◆ Provided passage ◆
::::::::::

Shelf Control is a weekly celebration of the unread books on our shelves. Pick a book you own but haven’t read, write a post about it (suggestions: include what it’s about, why you want to read it, and when you got it), and link up! For more info on what Shelf Control is all about, check out my introductory post, here.

Want to join in? Shelf Control posts go up every Wednesday. See the guidelines at the bottom of the post, and jump on board!

Title: Where the Lost Wander
Author: Amy Harmon
Published: 2020
Length: 343 pages

What it’s about (synopsis via Goodreads):

In this epic and haunting love story set on the Oregon Trail, a family and their unlikely protector find their way through peril, uncertainty, and loss.

The Overland Trail, 1853: Naomi May never expected to be widowed at twenty. Eager to leave her grief behind, she sets off with her family for a life out West. On the trail, she forms an instant connection with John Lowry, a half-Pawnee man straddling two worlds and a stranger in both.

But life in a wagon train is fraught with hardship, fear, and death. Even as John and Naomi are drawn to each other, the trials of the journey and their disparate pasts work to keep them apart. John’s heritage gains them safe passage through hostile territory only to come between them as they seek to build a life together.

::::::::::

◆ What the exercise asks ◆
Repeat the provided passage that opens with "Shelf Control is a weekly" in full.

◆ Data provided ◆
::::::::::

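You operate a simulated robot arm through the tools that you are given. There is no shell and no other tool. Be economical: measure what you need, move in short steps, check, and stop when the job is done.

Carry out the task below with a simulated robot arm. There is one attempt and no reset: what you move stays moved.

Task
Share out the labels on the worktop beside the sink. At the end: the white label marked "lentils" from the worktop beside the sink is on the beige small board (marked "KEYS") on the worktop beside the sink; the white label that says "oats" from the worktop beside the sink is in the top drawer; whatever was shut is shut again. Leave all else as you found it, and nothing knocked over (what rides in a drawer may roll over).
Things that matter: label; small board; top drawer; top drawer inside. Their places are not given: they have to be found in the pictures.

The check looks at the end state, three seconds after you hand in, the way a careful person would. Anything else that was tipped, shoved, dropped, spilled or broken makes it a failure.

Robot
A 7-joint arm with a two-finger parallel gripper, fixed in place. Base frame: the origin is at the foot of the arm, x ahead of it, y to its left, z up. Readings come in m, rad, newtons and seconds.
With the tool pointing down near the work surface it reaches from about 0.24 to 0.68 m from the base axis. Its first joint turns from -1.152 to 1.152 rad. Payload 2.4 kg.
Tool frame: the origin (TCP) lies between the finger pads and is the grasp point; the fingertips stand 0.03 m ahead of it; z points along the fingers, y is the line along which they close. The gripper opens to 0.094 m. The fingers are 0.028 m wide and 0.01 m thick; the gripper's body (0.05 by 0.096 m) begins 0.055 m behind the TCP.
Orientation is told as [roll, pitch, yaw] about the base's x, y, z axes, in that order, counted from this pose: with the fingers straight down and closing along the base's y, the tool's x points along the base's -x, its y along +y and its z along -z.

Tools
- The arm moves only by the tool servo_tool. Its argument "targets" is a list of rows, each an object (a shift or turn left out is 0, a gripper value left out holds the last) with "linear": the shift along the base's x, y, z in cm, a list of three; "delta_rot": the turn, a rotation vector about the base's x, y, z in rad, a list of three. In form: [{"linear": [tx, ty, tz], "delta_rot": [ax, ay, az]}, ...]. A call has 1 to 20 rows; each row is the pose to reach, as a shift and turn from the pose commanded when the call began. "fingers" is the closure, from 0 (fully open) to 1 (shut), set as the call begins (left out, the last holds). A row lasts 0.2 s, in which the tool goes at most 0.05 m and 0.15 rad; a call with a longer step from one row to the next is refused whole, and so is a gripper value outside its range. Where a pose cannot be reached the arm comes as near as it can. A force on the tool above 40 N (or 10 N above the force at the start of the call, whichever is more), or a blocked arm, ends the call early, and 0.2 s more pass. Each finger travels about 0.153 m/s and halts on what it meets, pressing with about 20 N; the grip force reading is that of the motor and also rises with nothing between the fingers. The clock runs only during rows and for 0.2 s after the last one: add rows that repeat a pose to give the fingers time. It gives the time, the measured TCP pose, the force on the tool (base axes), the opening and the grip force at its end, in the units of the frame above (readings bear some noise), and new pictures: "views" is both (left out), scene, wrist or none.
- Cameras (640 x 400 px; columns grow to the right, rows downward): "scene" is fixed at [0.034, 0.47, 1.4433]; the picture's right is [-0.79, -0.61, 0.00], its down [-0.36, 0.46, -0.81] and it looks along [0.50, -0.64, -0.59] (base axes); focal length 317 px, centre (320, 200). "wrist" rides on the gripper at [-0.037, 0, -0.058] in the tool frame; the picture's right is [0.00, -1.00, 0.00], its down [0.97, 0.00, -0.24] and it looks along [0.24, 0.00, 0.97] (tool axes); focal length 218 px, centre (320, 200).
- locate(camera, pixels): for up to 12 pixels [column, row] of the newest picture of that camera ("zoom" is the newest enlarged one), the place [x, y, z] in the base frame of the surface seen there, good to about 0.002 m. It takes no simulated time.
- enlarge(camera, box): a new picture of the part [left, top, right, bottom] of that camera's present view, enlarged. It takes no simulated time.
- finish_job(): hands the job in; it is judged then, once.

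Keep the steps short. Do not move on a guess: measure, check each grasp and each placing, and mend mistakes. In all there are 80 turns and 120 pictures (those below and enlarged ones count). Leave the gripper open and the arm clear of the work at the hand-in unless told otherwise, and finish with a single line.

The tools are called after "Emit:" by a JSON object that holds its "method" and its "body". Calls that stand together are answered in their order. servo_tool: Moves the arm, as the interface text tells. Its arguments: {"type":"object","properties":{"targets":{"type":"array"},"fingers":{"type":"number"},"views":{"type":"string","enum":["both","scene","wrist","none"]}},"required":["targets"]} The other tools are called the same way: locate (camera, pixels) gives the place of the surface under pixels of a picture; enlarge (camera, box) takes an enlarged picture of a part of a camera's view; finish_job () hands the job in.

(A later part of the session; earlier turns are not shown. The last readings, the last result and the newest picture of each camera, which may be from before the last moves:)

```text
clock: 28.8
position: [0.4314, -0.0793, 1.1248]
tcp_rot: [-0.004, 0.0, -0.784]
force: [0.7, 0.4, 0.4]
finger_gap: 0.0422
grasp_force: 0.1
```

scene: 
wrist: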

::::::::::

◆ Final answer ◆
Shelf Control is a weekly celebration of the unread books on our shelves. Pick a book you own but haven’t read, write a post about it (suggestions: include what it’s about, why you want to read it, and when you got it), and link up! For more info on what Shelf Control is all about, check out my introductory post, here.

Want to join in? Shelf Control posts go up every Wednesday. See the guidelines at the bottom of the post, and jump on board!

Title: Where the Lost Wander
Author: Amy Harmon
Published: 2020
Length: 343 pages

What it’s about (synopsis via Goodreads):

In this epic and haunting love story set on the Oregon Trail, a family and their unlikely protector find their way through peril, uncertainty, and loss.

The Overland Trail, 1853: Naomi May never expected to be widowed at twenty. Eager to leave her grief behind, she sets off with her family for a life out West. On the trail, she forms an instant connection with John Lowry, a half-Pawnee man straddling two worlds and a stranger in both.

But life in a wagon train is fraught with hardship, fear, and death. Even as John and Naomi are drawn to each other, the trials of the journey and their disparate pasts work to keep them apart. John’s heritage gains them safe passage through hostile territory only to come between them as they seek to build a life together.